I also take my CNA registration test on Thursday.  Nervous as fuck.



I keep having these really bizarre, intensely emotional dreams.  In the first dream I found myself on my wedding day, feeling joy and excitement as I got ready to walk the aisle.  I felt so happy, and confident and ready to start the rest of my life with my soon to be husband (who in the dream is appropriately my current boyfriend).  As the dream goes on, tension builds, and I find myself waiting at the altar.  My boyfriend is nowhere to be found, and people start trying to find him.  I'm told to keep standing at the altar and wait - maybe he's late? Finally, someone approaches me and tells me that they found my fiancee dead at home.  What I felt was so intense that I jolted awake and cried out.

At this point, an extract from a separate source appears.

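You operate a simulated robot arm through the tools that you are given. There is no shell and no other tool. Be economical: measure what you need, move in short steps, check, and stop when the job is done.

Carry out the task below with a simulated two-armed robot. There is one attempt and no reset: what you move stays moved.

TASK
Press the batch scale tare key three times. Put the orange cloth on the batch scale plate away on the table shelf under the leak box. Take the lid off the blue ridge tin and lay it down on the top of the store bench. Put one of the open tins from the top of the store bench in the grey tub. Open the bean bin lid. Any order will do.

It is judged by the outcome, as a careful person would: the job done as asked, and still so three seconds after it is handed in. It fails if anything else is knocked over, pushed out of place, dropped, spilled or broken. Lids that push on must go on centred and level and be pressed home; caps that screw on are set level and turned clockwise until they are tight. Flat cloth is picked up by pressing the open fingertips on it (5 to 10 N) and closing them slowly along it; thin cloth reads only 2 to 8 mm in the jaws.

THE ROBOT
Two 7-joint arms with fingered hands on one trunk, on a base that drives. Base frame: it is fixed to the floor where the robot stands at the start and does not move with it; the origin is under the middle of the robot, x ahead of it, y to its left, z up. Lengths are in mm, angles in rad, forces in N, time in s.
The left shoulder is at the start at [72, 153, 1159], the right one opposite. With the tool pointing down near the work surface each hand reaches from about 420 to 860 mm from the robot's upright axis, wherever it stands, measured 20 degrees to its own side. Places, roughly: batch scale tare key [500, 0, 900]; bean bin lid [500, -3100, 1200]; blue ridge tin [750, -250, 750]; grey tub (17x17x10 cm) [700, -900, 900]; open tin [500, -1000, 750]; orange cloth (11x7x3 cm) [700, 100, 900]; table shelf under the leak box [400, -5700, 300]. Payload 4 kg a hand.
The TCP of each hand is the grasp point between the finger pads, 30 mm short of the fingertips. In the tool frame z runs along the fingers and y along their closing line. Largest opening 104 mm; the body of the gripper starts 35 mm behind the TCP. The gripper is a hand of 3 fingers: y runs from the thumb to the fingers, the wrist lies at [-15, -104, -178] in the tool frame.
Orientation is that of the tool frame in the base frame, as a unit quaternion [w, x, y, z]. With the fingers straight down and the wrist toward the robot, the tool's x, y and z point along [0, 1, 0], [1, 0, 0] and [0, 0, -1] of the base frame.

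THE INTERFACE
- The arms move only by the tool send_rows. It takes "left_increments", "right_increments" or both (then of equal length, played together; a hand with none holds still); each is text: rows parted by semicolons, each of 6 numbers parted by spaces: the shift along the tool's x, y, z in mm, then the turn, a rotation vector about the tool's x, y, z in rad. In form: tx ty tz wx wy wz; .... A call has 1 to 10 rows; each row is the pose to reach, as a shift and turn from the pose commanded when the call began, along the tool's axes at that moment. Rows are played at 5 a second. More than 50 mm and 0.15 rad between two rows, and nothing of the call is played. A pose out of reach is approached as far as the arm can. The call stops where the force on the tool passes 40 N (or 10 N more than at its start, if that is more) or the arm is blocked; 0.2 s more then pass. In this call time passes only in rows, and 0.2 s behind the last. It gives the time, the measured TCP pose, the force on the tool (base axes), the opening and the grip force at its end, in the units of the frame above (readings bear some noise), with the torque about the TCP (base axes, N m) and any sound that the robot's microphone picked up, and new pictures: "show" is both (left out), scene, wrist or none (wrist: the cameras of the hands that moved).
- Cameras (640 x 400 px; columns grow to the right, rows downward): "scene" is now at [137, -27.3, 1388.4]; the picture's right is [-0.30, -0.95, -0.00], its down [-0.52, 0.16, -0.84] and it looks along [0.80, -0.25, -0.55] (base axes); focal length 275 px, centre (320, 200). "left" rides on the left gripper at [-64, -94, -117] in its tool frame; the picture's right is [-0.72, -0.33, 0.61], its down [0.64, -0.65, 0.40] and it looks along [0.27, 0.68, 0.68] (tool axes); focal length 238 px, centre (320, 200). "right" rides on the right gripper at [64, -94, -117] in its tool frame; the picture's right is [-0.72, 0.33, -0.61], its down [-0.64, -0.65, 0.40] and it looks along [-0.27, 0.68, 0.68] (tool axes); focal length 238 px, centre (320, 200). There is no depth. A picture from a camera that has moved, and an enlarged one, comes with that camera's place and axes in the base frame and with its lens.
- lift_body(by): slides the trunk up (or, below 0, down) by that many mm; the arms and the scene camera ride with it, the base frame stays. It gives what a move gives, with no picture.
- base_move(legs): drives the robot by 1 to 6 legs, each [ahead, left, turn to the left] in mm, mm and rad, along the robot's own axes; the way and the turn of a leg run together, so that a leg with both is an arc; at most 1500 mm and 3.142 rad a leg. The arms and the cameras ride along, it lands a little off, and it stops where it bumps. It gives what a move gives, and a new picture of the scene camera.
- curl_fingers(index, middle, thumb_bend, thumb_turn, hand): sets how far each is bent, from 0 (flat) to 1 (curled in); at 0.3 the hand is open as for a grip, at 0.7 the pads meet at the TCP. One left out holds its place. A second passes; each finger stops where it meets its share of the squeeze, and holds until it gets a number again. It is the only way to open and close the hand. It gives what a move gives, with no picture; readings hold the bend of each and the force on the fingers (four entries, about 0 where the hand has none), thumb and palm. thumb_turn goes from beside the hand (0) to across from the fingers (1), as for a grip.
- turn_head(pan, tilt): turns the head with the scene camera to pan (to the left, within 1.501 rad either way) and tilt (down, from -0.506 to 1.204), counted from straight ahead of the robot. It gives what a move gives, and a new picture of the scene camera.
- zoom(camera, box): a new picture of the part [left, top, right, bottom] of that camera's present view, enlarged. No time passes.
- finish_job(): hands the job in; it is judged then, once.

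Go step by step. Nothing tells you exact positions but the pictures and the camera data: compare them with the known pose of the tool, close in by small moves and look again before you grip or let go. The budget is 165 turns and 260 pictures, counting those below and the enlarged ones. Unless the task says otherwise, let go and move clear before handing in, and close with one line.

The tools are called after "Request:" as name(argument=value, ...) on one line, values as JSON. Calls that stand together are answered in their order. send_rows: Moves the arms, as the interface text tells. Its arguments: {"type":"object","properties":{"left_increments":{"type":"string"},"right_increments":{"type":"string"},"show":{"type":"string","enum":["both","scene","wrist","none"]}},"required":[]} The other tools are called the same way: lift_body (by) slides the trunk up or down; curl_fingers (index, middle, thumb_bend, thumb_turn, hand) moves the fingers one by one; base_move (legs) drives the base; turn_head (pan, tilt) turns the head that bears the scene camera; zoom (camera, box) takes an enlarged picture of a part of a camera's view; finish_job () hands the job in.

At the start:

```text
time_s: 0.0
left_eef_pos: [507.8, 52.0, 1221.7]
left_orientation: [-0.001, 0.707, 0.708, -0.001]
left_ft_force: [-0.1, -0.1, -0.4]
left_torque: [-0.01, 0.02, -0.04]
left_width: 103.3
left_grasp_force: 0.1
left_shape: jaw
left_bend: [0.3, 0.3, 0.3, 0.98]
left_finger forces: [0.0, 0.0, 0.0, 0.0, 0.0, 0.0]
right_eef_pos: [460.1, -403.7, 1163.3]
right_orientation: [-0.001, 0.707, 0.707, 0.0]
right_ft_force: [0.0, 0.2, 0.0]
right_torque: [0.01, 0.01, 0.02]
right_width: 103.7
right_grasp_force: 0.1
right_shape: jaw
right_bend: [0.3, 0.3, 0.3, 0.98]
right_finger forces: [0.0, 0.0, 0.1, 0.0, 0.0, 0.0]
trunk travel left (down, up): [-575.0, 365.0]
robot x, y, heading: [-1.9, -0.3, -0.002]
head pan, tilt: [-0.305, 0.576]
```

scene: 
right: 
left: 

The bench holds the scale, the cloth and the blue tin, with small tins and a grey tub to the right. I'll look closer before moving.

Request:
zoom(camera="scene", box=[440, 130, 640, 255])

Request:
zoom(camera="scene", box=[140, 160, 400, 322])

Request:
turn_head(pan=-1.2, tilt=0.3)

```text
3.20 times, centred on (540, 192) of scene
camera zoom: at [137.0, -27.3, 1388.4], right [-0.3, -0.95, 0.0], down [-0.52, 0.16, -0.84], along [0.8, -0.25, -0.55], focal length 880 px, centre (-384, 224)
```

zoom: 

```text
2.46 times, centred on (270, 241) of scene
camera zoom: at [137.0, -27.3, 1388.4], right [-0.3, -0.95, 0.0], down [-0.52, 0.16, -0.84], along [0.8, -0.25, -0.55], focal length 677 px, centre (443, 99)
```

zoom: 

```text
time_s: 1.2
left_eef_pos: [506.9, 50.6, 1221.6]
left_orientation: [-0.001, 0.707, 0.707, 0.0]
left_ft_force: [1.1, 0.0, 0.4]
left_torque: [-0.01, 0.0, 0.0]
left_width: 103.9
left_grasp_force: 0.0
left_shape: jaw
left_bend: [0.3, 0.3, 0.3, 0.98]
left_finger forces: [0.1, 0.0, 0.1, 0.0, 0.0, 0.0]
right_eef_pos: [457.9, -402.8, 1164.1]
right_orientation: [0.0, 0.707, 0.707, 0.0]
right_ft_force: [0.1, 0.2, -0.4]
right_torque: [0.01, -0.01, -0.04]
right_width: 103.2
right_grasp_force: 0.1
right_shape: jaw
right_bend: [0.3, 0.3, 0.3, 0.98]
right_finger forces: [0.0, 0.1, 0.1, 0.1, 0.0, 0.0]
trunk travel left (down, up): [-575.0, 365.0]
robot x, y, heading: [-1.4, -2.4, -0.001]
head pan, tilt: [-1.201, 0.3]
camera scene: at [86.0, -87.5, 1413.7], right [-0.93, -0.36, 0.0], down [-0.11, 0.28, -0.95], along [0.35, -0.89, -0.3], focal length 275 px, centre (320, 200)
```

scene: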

After falling back to sleep, I dreamed myself and my mom were driving to Florida for some reason.  It was smooth sailing, until we hit some traffic.  While we were sitting in traffic, some kind of aircraft (no idea what kind) smashes into the ground not far behind us, causing a huge explosion.  Next thing I know, people are getting out of their cars and running, and the sky fills with... missiles? My mom and I end up at a gas station which is now packed because people are trying to get inside and away from whatever the fuck is going on outside.  I remember trying to use the bathroom, but not being able to, and then trying to get something to eat out of a vending machine, which was empty.  Meanwhile, my mind is racing.  My phone is almost dead and no texts are calls can be sent or received.  I'm panicking and I can't stop thinking about my boyfriend, and my cat, and then it's all too much and I wake up again.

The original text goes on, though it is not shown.